Esse jovem casal, apaixonado pelo diálogo inter-humano,
inter-religioso e intercultural, falou-me, então, do seu
projecto familiar no campo da edição. Pretendia criar um
território cultural de bons livros que rompessem com a
banalidade e onde reinassem, em conexão, o rigor, as ideias e o
prazer, um autêntico hedonismo de leitura pausada e saboreada.
Sabor e sabedoria têm, aliás, uma etimologia comum. A leitura e
a vida verdadeira não são conceitos antagónicos. São sinónimos.

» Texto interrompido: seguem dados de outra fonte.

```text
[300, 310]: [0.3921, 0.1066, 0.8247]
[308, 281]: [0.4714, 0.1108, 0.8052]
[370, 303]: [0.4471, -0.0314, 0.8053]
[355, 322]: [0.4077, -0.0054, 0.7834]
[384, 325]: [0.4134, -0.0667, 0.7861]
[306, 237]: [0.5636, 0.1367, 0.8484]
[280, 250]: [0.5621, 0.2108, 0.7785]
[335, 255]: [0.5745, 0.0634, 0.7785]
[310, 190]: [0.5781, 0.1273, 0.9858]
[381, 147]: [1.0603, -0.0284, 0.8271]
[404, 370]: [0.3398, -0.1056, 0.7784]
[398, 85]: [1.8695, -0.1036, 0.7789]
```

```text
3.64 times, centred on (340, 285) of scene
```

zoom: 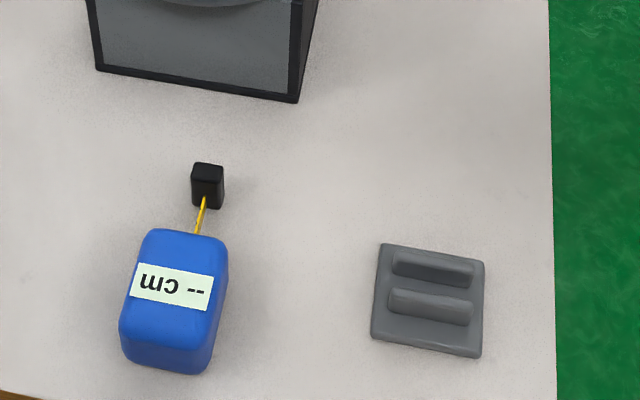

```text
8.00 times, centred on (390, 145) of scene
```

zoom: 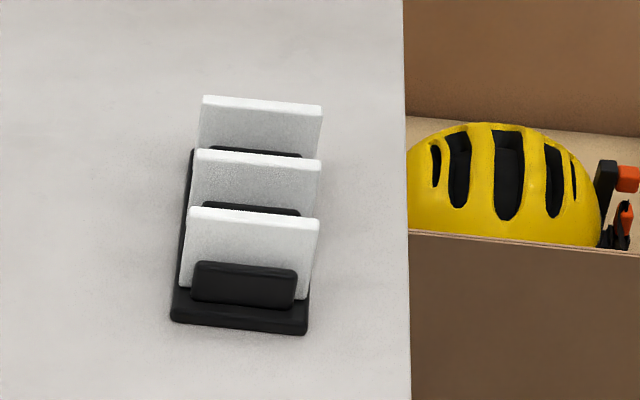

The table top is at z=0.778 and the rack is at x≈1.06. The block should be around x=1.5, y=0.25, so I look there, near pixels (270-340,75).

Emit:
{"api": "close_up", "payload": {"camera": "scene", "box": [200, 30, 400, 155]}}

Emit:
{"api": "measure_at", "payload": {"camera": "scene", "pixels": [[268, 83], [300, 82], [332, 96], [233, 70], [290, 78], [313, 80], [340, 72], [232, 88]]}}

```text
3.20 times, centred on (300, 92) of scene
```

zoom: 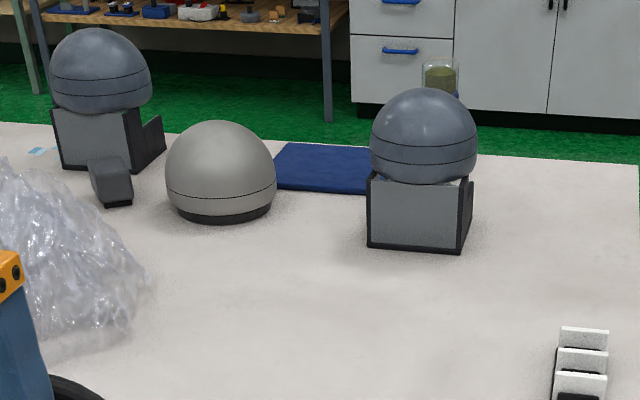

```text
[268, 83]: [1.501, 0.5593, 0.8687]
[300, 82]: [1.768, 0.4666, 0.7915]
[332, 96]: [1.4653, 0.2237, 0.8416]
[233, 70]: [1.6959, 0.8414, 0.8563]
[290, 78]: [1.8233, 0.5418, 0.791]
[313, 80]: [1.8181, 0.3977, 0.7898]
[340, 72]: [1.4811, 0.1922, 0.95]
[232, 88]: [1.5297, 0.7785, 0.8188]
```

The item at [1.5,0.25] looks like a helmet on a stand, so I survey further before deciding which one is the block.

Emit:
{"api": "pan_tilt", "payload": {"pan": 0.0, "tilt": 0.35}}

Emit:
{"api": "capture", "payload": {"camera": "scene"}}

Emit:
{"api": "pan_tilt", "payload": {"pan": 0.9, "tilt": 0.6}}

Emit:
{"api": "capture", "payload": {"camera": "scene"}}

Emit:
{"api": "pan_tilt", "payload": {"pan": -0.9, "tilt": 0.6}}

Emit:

Peça a peça, a Fragmenta Editorial foi-se tornando uma
referência do universo de pensamento crítico e reflexivo. Para o
seu conselho de assessores, as respostas institucionais às
perguntas religiosas entraram em crise, mas as perguntas antigas
e novas, de muitas origens, não se calam. O que já não existe
são respostas tranquilizadoras. Andamos, por isso, todos à
procura. Não aceitamos que os outros pensem, investiguem e
escolham por nós. O que importa é pôr a circular ideias,
pensamentos, pistas, críticas, isto é, tentativas de subversão
das ideias feitas. Mas não será isto o que caracteriza o chamado
“pensamento débil”?
Não! É simplesmente e apenas
pensamento! As respostas prefixadas não são pensamento nem
fortaleza, mas um convite à demissão. É outro, o lema desta
editora: não se demitir da faculdade de pensar, de investigar,
de viver. Neste contexto, fragmentos não são restos perdidos,
mas símbolos do vasto mundo da cultura crítica ocultada ou
desatendida.
2. Juan José Tamayo, é um conhecido teólogo espanhol, professor
da Universidade Carlos III (Madrid), secretário geral da
Associação de Teólogos e Teólogas João XXIII e colaborador do El
País. Recebeu o Diploma e a Medalha de Ouro da Liga Espanhola
Pro Direitos Humanos, pelo conjunto da sua obra e, de forma mais
imediata, pela publicação, nos finais de 2013, de Cinquenta
Intelectuales para una Consciencia Crítica, na referida editora.
Na semana passada foi apresentada, em Lisboa, na Fundação José
Saramago.
O primeiro dos cinquenta intelectuais é um filósofo ateu muito
especial, Ernst Bloch; o último nome é o de uma teóloga
feminista muçulmana, Amina Wadud. Entre estes, contam-se dois
autores portugueses: José Saramago e Boaventura de Sousa Santos.
Os intelectuais não gozam de grande prestígio pela sua
utilidade. O autor esforça-se por caracterizar o que se deve
entender por intelectual, servindo-se de António Gramsci e de
Edward Said. Para este último, o intelectual talvez seja uma
espécie de memória antagonista que não permite que a consciência
se distraia, passe ao lado dos problemas ou adormeça. Não se
instalam no que já está conseguido, perguntam sempre pelo que
deve ser (momento ético) e pelo que falta realizar (dimensão da
praxis). Pertencem à cultura do desassossego.
Para
Tamayo, a pergunta dos intelectuais é a da serpente no paraíso:
numa discussão entre ela, Adão e Eva, sobre a necessidade de ter
ou não aspirações além das da mera subsistência, a serpente
diz-lhes: vós vedes as coisas e perguntais, porquê? Eu sonho
coisas que nunca existiram e pergunto-me, porque não? (B.Shaw).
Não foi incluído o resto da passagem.